I admit that I couldn't put this down for love or money (or even sleep) once I'd started, its pacey telling pulled me in and wouldn't let go. I started and finished it in the same evening, and stayed up till the small hours to find out what happens in its satisfying, if bleak, denouement.

Mark and Karen Breakstone have produced, by sheer luck, a pleasant daughter, Heather, whose sheltered and comfortable life as the centre of her devoted, doting parents' affections has moulded her into someone quite special; her carefree, luxurious existence has endowed her with the ability to empathise with other people without judgement, and to imbue her, in adolescence, with a desire to help those less fortunate than herself and her parents – which, in her quite privileged place in the social and economic hierarchy of New York, is almost everyone.

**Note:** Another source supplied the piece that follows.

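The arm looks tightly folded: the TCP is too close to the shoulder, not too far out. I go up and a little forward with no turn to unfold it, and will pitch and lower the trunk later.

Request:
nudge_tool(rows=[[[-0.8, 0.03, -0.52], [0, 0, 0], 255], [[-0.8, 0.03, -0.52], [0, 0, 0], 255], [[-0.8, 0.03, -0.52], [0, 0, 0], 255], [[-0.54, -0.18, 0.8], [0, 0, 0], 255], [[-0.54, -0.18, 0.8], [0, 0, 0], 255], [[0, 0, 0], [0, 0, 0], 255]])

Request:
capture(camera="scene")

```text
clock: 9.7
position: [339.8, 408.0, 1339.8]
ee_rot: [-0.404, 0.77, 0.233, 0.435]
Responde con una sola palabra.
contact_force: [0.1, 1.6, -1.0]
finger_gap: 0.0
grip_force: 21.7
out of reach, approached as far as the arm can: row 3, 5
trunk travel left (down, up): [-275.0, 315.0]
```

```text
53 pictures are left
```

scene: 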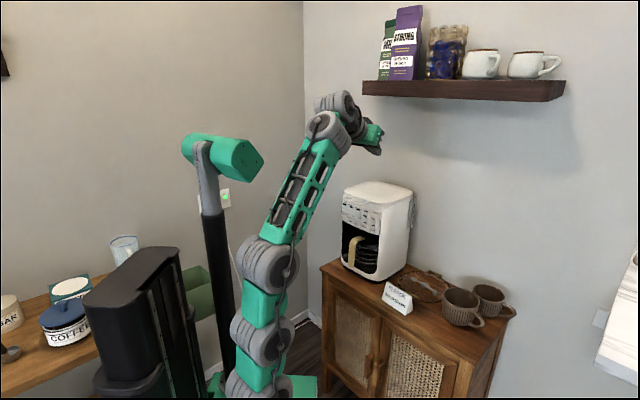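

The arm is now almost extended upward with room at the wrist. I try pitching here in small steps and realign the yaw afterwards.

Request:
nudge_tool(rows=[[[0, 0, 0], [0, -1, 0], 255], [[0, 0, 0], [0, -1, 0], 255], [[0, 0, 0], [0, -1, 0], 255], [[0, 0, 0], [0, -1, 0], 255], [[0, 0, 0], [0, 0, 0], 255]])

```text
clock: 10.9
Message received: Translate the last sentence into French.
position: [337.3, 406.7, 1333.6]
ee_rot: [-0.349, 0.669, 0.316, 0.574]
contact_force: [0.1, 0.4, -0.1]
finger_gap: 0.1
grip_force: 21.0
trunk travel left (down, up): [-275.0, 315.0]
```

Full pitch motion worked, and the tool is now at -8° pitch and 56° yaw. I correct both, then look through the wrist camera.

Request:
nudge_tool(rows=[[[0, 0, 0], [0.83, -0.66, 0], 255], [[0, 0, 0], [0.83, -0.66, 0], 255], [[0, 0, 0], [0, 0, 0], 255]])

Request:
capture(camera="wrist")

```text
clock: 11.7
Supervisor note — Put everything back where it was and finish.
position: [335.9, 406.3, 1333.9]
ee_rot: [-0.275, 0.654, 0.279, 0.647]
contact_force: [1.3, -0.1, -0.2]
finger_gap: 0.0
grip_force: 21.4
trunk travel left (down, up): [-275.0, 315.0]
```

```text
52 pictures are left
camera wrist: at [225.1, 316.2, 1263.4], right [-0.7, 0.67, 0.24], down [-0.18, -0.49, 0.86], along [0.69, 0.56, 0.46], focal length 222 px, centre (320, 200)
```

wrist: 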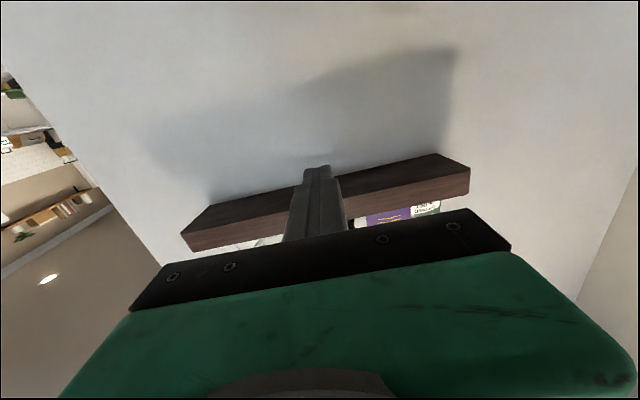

But her sunny disposition and youthful beauty draws the attention of more sinister people, against whose covetousness of her attractiveness and good fortune she is unprepared, having lived in the gilded and often suffocating cage of her parents' affections all her life.

Heather The Totality is a fairly short novel, at 144 pages, but it is absolutely perfectly formed, and its fast pace and sinister, unblinking, impassive irony gives a deceptive weight to deeper issues of parenting, rich-poor divide, opportunities and sheer bloody good – and bad – fortune. Weiner has crafted a novel that is far more than a simple tale of family life, and examines in an uncomfortable light the polar ends of the spectrum of fortune and misfortune, and the tragedy that ensues from such divides.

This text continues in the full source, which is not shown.